What the police and the prosecution thought was a strong case soon began to crumble as the defense lawyers tore into the claims made by the witnesses, bringing out the inconsistencies, half-truths and lies and making them look highly unreliable in front of the jury. The defense went to the extent of alleging that Singampatti and Urkad committed the crime.

Apart from the witnesses, the prosecution lacked any solid evidence. The defense, with the help of fire-arms experts, proved that the gun could not have been thrown from a top floor as it had no damage whatsoever. Importantly, it brought out a letter written by Singampatti to Kadambur when both were in police custody. In it, Singampatti claimed that he had lied to the police.

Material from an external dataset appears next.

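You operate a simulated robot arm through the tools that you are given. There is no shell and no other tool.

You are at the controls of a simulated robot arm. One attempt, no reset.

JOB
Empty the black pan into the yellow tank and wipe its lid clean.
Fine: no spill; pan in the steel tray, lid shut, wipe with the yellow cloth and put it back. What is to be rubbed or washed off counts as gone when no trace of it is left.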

WL Weldon, who led the prosecution, tried to control the damage by articulating, in his final summary to the jury, that there was no reason to disbelieve the witnesses and “the defense had contended themselves by throwing an immense amount of mud on all in the hope that it would stick”.

Macleod himself observed that the standard of truth did not appear to be high at Newington. At the end of the four-day trial, on February 5, 1920, the jury unanimously pronounced Kadambur not guilty. The verdict was accompanied by a “tremendous cheering unparalleled in the annals of the Bombay High Court” by the spectators who had gathered in huge numbers to witness the trial, The Hindu reported that day.

Interestingly, the case would play an important role in Ammu Swaminadhan, the wife of Swaminadhan, and their daughter Captain Lakshmi Sahgal, taking leading roles in the Independence struggle. Captain Lakshmi recalled in her memoir that her family was shunned by English people, who were hitherto friends, as they thought her father had allowed a native who had brutally murdered an innocent Englishman to escape.

She said it took away their admiration for the so-called English honesty, fair play and justice and made them stop trying to imitate the English lifestyle. The period coincided with the rise of Mahatma Gandhi in the national scene and the family started boycotting foreign goods.

As for the Newington School, it did not survive the scandal for long and was shut down soon after.